[START OF Supplied material]

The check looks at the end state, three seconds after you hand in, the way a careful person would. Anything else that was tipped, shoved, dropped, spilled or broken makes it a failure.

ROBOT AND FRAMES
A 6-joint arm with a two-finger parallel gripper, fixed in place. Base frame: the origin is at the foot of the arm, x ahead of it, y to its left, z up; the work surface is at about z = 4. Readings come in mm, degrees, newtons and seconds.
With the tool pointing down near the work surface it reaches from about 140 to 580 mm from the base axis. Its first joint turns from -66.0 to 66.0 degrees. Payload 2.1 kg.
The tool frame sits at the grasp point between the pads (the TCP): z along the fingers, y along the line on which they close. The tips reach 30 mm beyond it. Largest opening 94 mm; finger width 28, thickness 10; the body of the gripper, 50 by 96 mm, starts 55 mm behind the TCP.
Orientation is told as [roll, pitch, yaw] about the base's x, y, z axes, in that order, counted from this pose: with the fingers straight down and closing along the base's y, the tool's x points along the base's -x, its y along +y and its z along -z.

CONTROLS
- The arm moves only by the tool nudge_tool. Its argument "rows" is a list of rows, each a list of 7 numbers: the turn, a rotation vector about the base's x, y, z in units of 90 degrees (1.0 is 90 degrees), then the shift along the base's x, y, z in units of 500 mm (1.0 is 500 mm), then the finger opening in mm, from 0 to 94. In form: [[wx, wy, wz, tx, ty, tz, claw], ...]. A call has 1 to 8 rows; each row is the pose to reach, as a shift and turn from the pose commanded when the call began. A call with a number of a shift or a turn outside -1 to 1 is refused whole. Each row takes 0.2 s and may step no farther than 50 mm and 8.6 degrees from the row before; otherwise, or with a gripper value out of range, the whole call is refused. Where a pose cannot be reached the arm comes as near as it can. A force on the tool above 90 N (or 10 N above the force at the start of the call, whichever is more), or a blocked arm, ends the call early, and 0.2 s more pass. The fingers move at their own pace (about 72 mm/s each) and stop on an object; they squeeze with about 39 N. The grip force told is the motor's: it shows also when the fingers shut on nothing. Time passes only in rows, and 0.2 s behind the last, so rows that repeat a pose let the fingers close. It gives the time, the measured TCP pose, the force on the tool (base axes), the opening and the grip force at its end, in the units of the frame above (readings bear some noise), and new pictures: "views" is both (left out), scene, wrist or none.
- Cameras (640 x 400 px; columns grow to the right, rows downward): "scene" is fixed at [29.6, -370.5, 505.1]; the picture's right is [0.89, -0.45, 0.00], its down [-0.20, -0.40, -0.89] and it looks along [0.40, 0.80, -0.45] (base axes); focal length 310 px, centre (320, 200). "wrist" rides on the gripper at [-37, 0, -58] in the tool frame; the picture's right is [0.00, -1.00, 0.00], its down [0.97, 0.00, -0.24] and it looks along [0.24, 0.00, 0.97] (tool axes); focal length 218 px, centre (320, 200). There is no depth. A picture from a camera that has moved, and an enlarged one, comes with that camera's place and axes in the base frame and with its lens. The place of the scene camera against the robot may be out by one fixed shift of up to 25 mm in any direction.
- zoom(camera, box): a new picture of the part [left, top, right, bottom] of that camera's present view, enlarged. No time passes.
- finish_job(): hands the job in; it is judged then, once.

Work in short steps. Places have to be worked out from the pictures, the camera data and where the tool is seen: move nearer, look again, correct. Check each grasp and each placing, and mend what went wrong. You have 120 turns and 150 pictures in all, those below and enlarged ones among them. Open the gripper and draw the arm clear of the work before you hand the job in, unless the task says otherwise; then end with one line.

[END OF Supplied material]
[START OF Supplied material]

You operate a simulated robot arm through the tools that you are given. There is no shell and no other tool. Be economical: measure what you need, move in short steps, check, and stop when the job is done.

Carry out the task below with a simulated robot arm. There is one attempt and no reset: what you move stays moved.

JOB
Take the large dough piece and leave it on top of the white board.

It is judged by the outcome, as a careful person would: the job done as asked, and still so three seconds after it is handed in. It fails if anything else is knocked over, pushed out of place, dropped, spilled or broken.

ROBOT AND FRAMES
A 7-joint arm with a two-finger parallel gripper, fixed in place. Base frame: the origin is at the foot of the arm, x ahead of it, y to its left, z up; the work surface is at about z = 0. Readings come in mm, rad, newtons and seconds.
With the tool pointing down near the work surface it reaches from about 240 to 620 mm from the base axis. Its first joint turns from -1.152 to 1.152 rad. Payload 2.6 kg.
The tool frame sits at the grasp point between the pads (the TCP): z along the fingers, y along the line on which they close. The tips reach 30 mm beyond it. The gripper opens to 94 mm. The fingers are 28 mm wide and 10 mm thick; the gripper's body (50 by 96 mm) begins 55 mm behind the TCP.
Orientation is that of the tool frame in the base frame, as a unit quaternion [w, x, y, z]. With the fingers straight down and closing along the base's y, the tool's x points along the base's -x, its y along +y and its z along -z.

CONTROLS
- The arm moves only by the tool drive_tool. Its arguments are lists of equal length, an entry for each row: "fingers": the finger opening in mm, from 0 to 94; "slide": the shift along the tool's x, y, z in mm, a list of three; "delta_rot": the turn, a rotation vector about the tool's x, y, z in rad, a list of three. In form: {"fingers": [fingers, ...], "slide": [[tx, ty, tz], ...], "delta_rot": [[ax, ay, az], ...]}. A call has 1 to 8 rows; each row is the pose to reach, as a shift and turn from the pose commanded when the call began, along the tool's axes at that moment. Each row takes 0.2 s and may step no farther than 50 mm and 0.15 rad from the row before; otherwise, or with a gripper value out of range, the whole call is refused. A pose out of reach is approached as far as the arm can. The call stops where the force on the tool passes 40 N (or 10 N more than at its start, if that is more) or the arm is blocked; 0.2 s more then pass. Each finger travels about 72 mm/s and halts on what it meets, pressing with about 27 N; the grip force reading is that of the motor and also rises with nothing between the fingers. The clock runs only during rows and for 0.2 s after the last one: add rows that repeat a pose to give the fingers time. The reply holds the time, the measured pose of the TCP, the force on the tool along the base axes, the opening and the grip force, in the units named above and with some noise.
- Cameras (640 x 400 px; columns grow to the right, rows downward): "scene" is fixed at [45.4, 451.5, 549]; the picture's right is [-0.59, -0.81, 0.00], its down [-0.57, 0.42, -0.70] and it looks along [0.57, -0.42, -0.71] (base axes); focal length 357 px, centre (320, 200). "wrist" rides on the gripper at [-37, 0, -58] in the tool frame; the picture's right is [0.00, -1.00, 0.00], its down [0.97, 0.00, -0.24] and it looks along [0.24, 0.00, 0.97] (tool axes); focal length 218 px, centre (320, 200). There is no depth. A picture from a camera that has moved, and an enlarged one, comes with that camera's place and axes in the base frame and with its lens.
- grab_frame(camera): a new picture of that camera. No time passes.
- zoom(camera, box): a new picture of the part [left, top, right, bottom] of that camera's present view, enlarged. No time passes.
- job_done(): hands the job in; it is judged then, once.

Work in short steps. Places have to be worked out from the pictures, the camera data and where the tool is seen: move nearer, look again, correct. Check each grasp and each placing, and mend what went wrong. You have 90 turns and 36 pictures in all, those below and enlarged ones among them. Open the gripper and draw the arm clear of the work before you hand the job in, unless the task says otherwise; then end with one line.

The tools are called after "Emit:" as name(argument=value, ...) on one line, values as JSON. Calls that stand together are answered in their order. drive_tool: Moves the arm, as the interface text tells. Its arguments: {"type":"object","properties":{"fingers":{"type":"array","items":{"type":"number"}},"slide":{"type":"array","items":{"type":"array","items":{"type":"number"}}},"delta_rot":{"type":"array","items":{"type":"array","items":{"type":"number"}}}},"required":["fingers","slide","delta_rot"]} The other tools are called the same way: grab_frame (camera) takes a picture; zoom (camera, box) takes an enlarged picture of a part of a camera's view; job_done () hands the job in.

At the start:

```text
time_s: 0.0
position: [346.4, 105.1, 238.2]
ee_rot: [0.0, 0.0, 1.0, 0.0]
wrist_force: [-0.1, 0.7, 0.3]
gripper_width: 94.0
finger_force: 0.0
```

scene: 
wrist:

[END OF Supplied material]
[START OF Supplied material]

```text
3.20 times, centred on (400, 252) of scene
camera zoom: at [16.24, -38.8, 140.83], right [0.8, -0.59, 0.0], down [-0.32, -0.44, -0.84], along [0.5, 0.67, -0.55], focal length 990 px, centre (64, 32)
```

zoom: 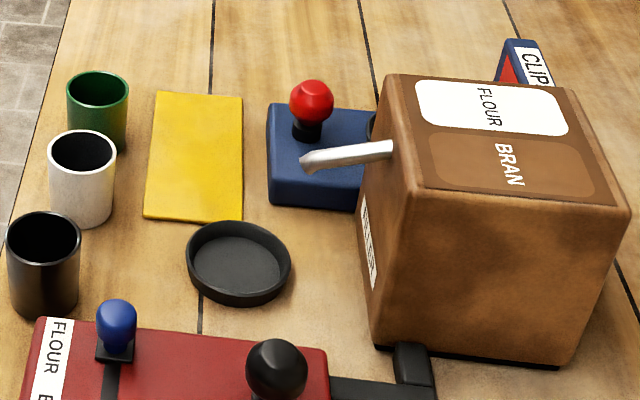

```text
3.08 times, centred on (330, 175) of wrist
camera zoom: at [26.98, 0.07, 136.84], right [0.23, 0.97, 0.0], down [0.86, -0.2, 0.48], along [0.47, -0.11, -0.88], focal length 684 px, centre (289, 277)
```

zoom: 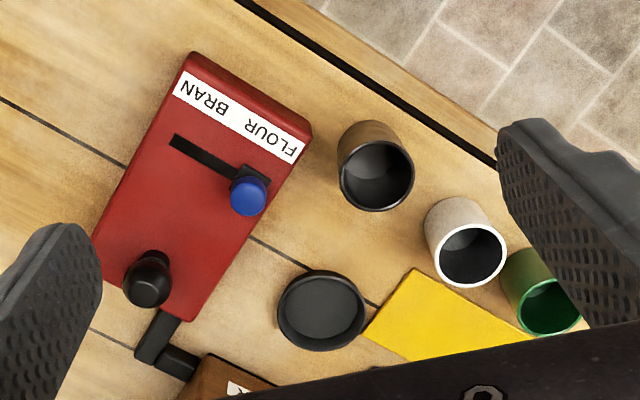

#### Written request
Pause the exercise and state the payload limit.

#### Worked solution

[END OF Supplied material]
[START OF Document extract]

Q440 Mr Betts: Can we get on to the issue of whether we call them city-regions or sub-regions and whether there is a case in this region for their development. We talked to the West of England Partnership this morning and had some discussion with them about whether they are a city-region or a sub-region which happens to have a city in the middle. They agreed there was something there which was an economic entity that needed some government working relationship of some kind. The argument then is whether Plymouth might or might not need something, maybe Exeter, and then we have the issue in Cornwall of what has been called a "distributed city-region" potential. Can you tell us how that might start to work and whether you would still need a region to pull all that together or will it be separate?

[END OF Document extract]

#### Written request
Reproduce the wording of the document extract between "Q440 Mr Betts: Can" and "it be separate?", with both ends included.

#### Worked solution
Q440 Mr Betts: Can we get on to the issue of whether we call them city-regions or sub-regions and whether there is a case in this region for their development. We talked to the West of England Partnership this morning and had some discussion with them about whether they are a city-region or a sub-region which happens to have a city in the middle. They agreed there was something there which was an economic entity that needed some government working relationship of some kind. The argument then is whether Plymouth might or might not need something, maybe Exeter, and then we have the issue in Cornwall of what has been called a "distributed city-region" potential. Can you tell us how that might start to work and whether you would still need a region to pull all that together or will it be separate?